Brookhaven National Laboratory in Upton is one of the country’s premier scientific research facilities. Co-managed by Stony Brook University, it has attracted the world’s best scientists to Long Island. Its presence in Suffolk County adds a ton of prestige and top-of-the-line smarts to the region.
With the recent announcement by the U.S. Department of Energy that it will fund construction of a nearly $3 billion electron-ion collider at the lab, its importance to our region has grown by leaps and bounds. It is no exaggeration to say that this massive project will secure the lab’s place as the most important research facility of its kind in the world.
To put it in layman’s terms, the collider, once completed, will be able to study the subatomic elements that make up the foundation of the universe. The lab won this funding in a competition, prevailing over a federal research facility in Virginia. It is no exaggeration to say that Congressman Lee Zeldin was instrumental in BNL’s winning the contract.
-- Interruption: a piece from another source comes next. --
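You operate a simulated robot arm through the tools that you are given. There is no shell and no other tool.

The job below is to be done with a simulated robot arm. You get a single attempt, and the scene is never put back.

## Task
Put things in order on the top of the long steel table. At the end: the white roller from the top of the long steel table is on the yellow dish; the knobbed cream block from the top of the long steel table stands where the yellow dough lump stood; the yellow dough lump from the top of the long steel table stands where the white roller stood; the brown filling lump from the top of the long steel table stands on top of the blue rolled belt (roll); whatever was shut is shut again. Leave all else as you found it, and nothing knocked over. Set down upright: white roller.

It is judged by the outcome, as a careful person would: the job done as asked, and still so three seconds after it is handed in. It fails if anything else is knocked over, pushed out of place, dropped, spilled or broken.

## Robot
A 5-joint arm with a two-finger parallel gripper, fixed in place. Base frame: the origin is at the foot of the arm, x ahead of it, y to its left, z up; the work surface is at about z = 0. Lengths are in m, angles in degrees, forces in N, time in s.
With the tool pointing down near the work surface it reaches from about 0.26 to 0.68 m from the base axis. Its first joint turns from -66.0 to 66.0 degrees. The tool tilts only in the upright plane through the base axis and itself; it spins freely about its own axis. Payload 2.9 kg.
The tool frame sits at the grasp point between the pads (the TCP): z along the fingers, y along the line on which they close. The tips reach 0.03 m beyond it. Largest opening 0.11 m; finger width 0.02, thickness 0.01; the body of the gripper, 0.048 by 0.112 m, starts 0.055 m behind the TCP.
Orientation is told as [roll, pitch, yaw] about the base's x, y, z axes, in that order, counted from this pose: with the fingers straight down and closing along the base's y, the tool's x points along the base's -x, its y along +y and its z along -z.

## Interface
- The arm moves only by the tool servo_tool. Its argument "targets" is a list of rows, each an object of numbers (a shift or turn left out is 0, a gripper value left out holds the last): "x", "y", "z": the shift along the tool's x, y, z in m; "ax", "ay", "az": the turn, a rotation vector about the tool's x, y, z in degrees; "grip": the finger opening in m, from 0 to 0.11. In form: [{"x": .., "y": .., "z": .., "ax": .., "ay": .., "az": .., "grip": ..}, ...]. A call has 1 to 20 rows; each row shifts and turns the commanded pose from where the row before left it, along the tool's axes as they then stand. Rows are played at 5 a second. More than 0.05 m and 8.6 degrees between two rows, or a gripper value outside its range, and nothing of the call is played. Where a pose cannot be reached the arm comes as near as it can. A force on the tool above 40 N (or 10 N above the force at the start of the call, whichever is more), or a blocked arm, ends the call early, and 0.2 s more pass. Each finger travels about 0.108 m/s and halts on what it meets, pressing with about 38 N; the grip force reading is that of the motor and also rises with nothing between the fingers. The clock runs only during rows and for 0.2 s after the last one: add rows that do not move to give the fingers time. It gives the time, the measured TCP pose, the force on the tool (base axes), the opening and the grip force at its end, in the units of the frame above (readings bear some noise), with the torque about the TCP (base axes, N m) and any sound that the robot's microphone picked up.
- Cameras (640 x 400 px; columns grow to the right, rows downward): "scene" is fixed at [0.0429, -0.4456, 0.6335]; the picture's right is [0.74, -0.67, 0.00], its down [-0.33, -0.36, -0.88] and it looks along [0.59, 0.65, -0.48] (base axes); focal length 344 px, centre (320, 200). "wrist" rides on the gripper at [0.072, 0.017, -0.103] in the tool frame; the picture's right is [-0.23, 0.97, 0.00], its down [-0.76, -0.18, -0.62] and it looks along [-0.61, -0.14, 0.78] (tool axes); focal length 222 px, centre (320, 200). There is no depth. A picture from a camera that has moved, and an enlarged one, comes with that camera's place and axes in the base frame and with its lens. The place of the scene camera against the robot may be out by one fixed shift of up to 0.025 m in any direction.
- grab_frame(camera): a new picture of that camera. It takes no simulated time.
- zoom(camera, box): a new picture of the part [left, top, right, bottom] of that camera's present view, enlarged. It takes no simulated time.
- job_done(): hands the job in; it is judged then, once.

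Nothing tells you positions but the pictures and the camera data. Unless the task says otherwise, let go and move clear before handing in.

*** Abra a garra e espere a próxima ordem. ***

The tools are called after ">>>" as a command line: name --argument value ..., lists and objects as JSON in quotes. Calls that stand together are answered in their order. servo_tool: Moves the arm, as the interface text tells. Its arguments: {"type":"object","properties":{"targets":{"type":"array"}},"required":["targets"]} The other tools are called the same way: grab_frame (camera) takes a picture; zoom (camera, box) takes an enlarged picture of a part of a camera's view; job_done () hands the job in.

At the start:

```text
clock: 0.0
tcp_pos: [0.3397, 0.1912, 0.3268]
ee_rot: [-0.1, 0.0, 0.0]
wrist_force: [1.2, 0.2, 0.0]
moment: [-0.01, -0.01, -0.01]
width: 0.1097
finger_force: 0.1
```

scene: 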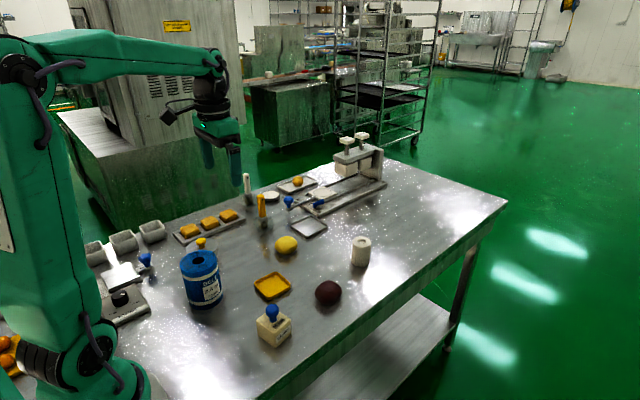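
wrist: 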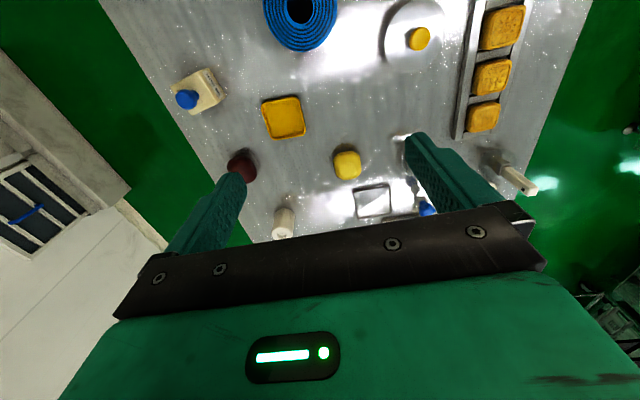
Many who supported the lab’s bid thought the president’s acrimonious relationships with Sen. Charles Schumer and Gov. Andrew Cuomo might have meant the collider would have gone to Virginia. But it didn’t, and Long Island is the big winner because of it.
“This is absolutely huge,” said Kevin Law, chief executive at the Long Island Association. Referring to Amazon’s decision not to build a large facility in Queens, he added, “This is like an Amazon-type win for Suffolk County.”
The governor said the project would support some 4,000 construction jobs and will generate billions in economic activity. Construction of the collider — which will be about 2.4 miles in circumference and will be built underground — will take about 10 years. Mr. Cuomo also committed some $165 million in state funds to the project as an added inducement for the DOE to pick BNL.
In a statement, Mr. Zeldin said, “This cutting-edge project will inject billions of dollars and an extensive number of jobs into New York’s 1st Congressional District, all while churning out scores of scientific discoveries that help us understand the world around us, harness the untapped potential of the natural world and, from human health to our national security and beyond, benefit nearly every aspect of our lives. Furthermore, this never-before-seen technology will make BNL and NY-1 a destination for the next generation of scientists, attracting some of our world’s best and brightest.”
Eastern Long Island was once home to the remarkable group of scientists and engineers who put astronauts on the moon and brought them home safely. Newsday’s editorial extolling the award to BNL pointed out that construction of the collider “could be more important to the Island than the decision to build the Apollo lunar module here, which paved the way for tens of thousands of prime jobs and decades of prosperity.”
That is correct. This is indeed wonderful news for Long Island.